In December 2023, the chair of the U.S. Senate Committee on Foreign Relations, Ben Cardin sent a letter to the President of Tajikistan, Emomali Rahmon, urging him to cease acts of domestic and transnational repression against political opponents and religious minorities. “There are persistent reports of arbitrary arrest, denial of judicial due process, as well as acts of violence including torture, assault and even instances of murder of journalists, political dissidents, as well as community and religious leaders,” Cardin wrote.
In recent years, several Tajik journalists, activists, and opposition politicians have been sentenced to lengthy prison terms largely based on accusations of collaborating with organizations labelled as extremist or banned in Tajikistan.
Still a relatively young country, the official date of the independence of Tajikistan – a front-line state facing the extremism of the Taliban – is September 9th 1991. Whilst criticisms are warranted and accurate, particularly through the prism of western democracy, the crux of the problem would appear to be endemic corruption and weak institutions propagated by kleptocratic wealth and organized crime.

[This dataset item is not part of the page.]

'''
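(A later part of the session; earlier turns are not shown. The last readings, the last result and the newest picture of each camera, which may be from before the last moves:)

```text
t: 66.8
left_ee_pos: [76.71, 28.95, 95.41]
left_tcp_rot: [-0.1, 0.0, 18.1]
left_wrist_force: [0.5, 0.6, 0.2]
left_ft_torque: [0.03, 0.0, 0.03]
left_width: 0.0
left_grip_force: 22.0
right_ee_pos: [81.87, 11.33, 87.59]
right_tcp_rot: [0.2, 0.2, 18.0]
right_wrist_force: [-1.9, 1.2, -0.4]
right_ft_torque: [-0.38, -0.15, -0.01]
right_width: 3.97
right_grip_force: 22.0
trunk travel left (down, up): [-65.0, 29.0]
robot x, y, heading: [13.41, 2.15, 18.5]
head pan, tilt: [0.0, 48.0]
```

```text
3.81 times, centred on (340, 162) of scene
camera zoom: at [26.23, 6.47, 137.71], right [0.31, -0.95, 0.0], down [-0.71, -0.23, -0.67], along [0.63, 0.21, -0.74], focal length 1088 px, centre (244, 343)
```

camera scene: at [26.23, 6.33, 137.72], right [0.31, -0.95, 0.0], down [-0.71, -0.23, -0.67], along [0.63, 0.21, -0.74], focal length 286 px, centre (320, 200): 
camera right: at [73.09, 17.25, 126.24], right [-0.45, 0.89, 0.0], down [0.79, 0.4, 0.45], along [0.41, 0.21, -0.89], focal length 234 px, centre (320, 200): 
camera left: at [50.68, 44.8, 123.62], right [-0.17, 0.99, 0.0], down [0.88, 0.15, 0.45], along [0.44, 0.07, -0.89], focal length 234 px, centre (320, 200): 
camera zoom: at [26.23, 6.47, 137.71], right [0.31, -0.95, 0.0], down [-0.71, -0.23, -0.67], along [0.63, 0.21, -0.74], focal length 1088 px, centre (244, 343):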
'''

As to how high up the criminality goes, in 2000 the Tajik Ambassador to Kazakhstan was arrested in Almaty with 86 kilos of heroin in his car. In 2001, the Deputy Minister of the Interior was murdered, the prosecution in the case arguing he’d been assassinated for refusing to pay for a shipment of 50 kilos. A statement released by the UNDP in 2001 estimated that drug money accounted for between 30 -50% of the Tajik economy.
The year Tajikistan took over policing of its border with Afghanistan from the Russians, seizures of heroin halved. Piqued by the critical international response, President Rahmon levelled counter-allegations of Russian complicity in the heroin trade. “Why do you think generals lined up in Moscow all the way across Red Square and paid enormous bribes to be assigned here?” he complained to U.S. officials. “Just so they could do their patriotic duty?”